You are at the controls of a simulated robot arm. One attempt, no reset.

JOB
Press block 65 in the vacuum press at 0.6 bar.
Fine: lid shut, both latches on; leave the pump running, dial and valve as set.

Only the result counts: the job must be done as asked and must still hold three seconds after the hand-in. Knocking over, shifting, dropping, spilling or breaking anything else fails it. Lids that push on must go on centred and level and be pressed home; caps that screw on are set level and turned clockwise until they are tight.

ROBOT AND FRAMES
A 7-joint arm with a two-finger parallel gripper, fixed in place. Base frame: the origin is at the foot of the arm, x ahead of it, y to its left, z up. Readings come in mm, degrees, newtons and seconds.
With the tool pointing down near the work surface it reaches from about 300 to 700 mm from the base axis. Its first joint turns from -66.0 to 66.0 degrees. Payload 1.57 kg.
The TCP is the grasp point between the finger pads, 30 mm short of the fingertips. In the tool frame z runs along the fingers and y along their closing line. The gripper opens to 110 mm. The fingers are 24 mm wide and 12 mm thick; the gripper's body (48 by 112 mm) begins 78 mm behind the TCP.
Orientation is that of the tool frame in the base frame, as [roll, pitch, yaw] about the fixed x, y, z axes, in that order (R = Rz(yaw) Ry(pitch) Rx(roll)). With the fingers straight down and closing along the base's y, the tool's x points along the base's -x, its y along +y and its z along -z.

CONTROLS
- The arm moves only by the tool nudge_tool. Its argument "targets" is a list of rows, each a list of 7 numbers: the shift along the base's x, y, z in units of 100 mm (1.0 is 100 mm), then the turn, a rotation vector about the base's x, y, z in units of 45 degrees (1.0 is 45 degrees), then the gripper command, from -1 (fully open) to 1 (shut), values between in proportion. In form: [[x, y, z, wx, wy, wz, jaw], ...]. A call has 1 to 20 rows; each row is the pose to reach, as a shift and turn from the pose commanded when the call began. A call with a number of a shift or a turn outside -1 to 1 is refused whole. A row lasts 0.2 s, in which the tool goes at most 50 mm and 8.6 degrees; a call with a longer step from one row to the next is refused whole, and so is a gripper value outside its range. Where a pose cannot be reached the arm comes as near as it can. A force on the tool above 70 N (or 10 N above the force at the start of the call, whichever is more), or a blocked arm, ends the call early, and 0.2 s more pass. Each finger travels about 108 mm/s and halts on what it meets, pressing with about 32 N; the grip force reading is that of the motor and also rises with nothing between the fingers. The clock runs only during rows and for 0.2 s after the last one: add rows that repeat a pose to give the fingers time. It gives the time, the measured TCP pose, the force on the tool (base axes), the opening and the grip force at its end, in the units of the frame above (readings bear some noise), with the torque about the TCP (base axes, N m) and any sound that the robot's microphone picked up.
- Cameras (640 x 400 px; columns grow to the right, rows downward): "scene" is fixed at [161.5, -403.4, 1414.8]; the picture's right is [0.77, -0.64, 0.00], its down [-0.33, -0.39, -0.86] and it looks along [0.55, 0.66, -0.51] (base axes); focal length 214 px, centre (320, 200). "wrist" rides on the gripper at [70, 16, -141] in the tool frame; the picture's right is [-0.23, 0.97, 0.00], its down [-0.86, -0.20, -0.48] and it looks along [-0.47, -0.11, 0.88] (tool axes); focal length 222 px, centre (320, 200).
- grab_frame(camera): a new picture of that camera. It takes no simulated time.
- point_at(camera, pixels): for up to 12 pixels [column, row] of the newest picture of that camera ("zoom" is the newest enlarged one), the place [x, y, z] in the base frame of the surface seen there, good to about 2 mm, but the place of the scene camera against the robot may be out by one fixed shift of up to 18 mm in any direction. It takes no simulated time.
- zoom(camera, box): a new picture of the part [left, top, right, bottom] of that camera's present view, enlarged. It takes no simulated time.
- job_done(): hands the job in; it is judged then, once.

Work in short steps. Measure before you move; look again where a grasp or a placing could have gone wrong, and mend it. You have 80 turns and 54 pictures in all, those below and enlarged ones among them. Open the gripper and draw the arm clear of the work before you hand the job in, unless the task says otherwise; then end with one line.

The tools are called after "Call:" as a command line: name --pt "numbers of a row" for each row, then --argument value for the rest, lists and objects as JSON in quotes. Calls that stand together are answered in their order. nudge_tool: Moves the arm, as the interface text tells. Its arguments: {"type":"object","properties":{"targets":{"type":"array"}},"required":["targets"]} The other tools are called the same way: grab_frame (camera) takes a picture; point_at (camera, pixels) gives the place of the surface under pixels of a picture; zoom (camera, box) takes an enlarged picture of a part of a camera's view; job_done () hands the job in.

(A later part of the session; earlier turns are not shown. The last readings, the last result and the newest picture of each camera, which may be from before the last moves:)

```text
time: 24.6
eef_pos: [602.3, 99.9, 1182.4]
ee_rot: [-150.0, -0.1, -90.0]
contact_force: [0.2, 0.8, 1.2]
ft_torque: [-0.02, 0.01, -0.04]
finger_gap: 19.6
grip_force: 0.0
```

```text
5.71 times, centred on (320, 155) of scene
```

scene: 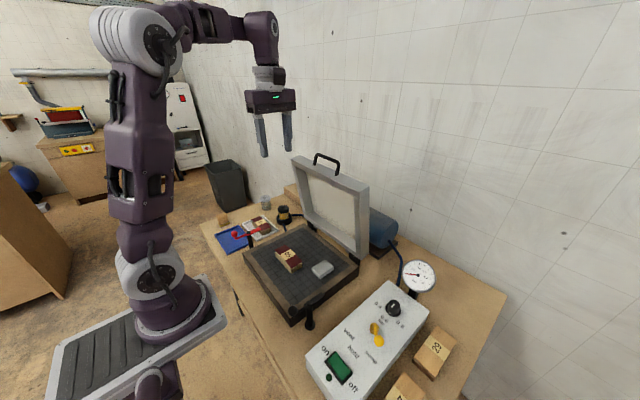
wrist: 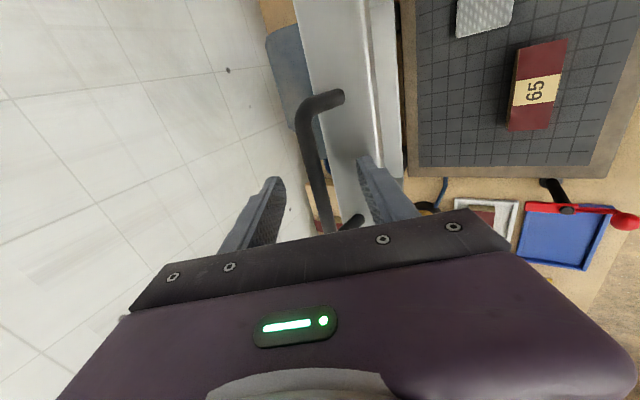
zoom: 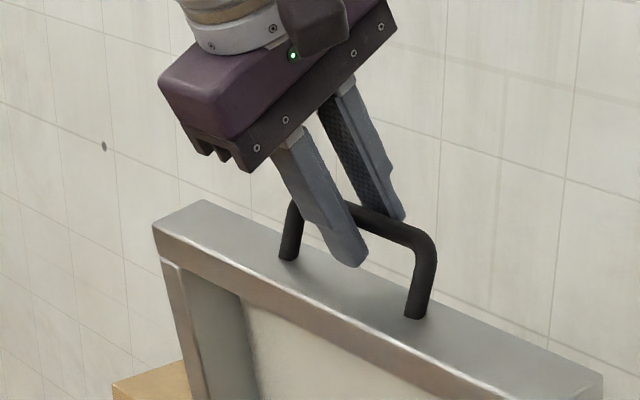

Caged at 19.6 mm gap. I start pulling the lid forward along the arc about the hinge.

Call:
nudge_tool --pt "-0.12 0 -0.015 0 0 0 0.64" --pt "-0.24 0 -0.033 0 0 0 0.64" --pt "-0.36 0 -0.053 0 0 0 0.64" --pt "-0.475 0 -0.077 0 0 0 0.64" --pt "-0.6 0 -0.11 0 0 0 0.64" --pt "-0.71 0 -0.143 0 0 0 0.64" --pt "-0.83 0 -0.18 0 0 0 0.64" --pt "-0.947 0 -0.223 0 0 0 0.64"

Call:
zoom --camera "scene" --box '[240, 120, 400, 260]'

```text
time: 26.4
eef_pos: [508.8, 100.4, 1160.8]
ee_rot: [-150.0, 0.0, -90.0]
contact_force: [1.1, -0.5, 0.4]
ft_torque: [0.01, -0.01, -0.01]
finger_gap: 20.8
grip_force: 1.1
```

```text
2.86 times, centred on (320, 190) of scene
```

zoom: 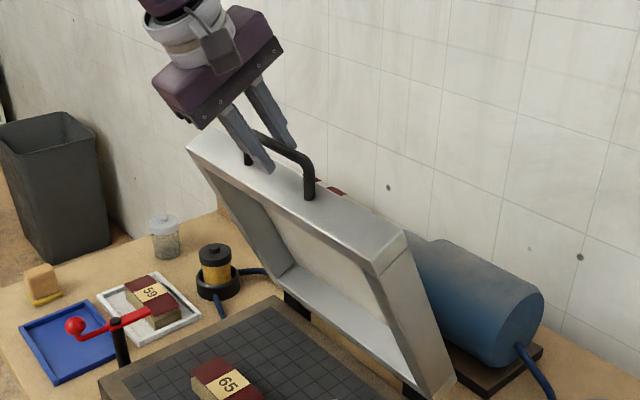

━━━━━━

#### AIM OF THE EXERCISE:
Quote the material word for word, dropping any images it holds.

#### WORKED SOLUTION:
You are at the controls of a simulated robot arm. One attempt, no reset.

JOB
Press block 65 in the vacuum press at 0.6 bar.
Fine: lid shut, both latches on; leave the pump running, dial and valve as set.

Only the result counts: the job must be done as asked and must still hold three seconds after the hand-in. Knocking over, shifting, dropping, spilling or breaking anything else fails it. Lids that push on must go on centred and level and be pressed home; caps that screw on are set level and turned clockwise until they are tight.

ROBOT AND FRAMES
A 7-joint arm with a two-finger parallel gripper, fixed in place. Base frame: the origin is at the foot of the arm, x ahead of it, y to its left, z up. Readings come in mm, degrees, newtons and seconds.
With the tool pointing down near the work surface it reaches from about 300 to 700 mm from the base axis. Its first joint turns from -66.0 to 66.0 degrees. Payload 1.57 kg.
The TCP is the grasp point between the finger pads, 30 mm short of the fingertips. In the tool frame z runs along the fingers and y along their closing line. The gripper opens to 110 mm. The fingers are 24 mm wide and 12 mm thick; the gripper's body (48 by 112 mm) begins 78 mm behind the TCP.
Orientation is that of the tool frame in the base frame, as [roll, pitch, yaw] about the fixed x, y, z axes, in that order (R = Rz(yaw) Ry(pitch) Rx(roll)). With the fingers straight down and closing along the base's y, the tool's x points along the base's -x, its y along +y and its z along -z.

CONTROLS
- The arm moves only by the tool nudge_tool. Its argument "targets" is a list of rows, each a list of 7 numbers: the shift along the base's x, y, z in units of 100 mm (1.0 is 100 mm), then the turn, a rotation vector about the base's x, y, z in units of 45 degrees (1.0 is 45 degrees), then the gripper command, from -1 (fully open) to 1 (shut), values between in proportion. In form: [[x, y, z, wx, wy, wz, jaw], ...]. A call has 1 to 20 rows; each row is the pose to reach, as a shift and turn from the pose commanded when the call began. A call with a number of a shift or a turn outside -1 to 1 is refused whole. A row lasts 0.2 s, in which the tool goes at most 50 mm and 8.6 degrees; a call with a longer step from one row to the next is refused whole, and so is a gripper value outside its range. Where a pose cannot be reached the arm comes as near as it can. A force on the tool above 70 N (or 10 N above the force at the start of the call, whichever is more), or a blocked arm, ends the call early, and 0.2 s more pass. Each finger travels about 108 mm/s and halts on what it meets, pressing with about 32 N; the grip force reading is that of the motor and also rises with nothing between the fingers. The clock runs only during rows and for 0.2 s after the last one: add rows that repeat a pose to give the fingers time. It gives the time, the measured TCP pose, the force on the tool (base axes), the opening and the grip force at its end, in the units of the frame above (readings bear some noise), with the torque about the TCP (base axes, N m) and any sound that the robot's microphone picked up.
- Cameras (640 x 400 px; columns grow to the right, rows downward): "scene" is fixed at [161.5, -403.4, 1414.8]; the picture's right is [0.77, -0.64, 0.00], its down [-0.33, -0.39, -0.86] and it looks along [0.55, 0.66, -0.51] (base axes); focal length 214 px, centre (320, 200). "wrist" rides on the gripper at [70, 16, -141] in the tool frame; the picture's right is [-0.23, 0.97, 0.00], its down [-0.86, -0.20, -0.48] and it looks along [-0.47, -0.11, 0.88] (tool axes); focal length 222 px, centre (320, 200).
- grab_frame(camera): a new picture of that camera. It takes no simulated time.
- point_at(camera, pixels): for up to 12 pixels [column, row] of the newest picture of that camera ("zoom" is the newest enlarged one), the place [x, y, z] in the base frame of the surface seen there, good to about 2 mm, but the place of the scene camera against the robot may be out by one fixed shift of up to 18 mm in any direction. It takes no simulated time.
- zoom(camera, box): a new picture of the part [left, top, right, bottom] of that camera's present view, enlarged. It takes no simulated time.
- job_done(): hands the job in; it is judged then, once.

Work in short steps. Measure before you move; look again where a grasp or a placing could have gone wrong, and mend it. You have 80 turns and 54 pictures in all, those below and enlarged ones among them. Open the gripper and draw the arm clear of the work before you hand the job in, unless the task says otherwise; then end with one line.

The tools are called after "Call:" as a command line: name --pt "numbers of a row" for each row, then --argument value for the rest, lists and objects as JSON in quotes. Calls that stand together are answered in their order. nudge_tool: Moves the arm, as the interface text tells. Its arguments: {"type":"object","properties":{"targets":{"type":"array"}},"required":["targets"]} The other tools are called the same way: grab_frame (camera) takes a picture; point_at (camera, pixels) gives the place of the surface under pixels of a picture; zoom (camera, box) takes an enlarged picture of a part of a camera's view; job_done () hands the job in.

(A later part of the session; earlier turns are not shown. The last readings, the last result and the newest picture of each camera, which may be from before the last moves:)

```text
time: 24.6
eef_pos: [602.3, 99.9, 1182.4]
ee_rot: [-150.0, -0.1, -90.0]
contact_force: [0.2, 0.8, 1.2]
ft_torque: [-0.02, 0.01, -0.04]
finger_gap: 19.6
grip_force: 0.0
```

```text
5.71 times, centred on (320, 155) of scene
```

scene: 
wrist: 
zoom: 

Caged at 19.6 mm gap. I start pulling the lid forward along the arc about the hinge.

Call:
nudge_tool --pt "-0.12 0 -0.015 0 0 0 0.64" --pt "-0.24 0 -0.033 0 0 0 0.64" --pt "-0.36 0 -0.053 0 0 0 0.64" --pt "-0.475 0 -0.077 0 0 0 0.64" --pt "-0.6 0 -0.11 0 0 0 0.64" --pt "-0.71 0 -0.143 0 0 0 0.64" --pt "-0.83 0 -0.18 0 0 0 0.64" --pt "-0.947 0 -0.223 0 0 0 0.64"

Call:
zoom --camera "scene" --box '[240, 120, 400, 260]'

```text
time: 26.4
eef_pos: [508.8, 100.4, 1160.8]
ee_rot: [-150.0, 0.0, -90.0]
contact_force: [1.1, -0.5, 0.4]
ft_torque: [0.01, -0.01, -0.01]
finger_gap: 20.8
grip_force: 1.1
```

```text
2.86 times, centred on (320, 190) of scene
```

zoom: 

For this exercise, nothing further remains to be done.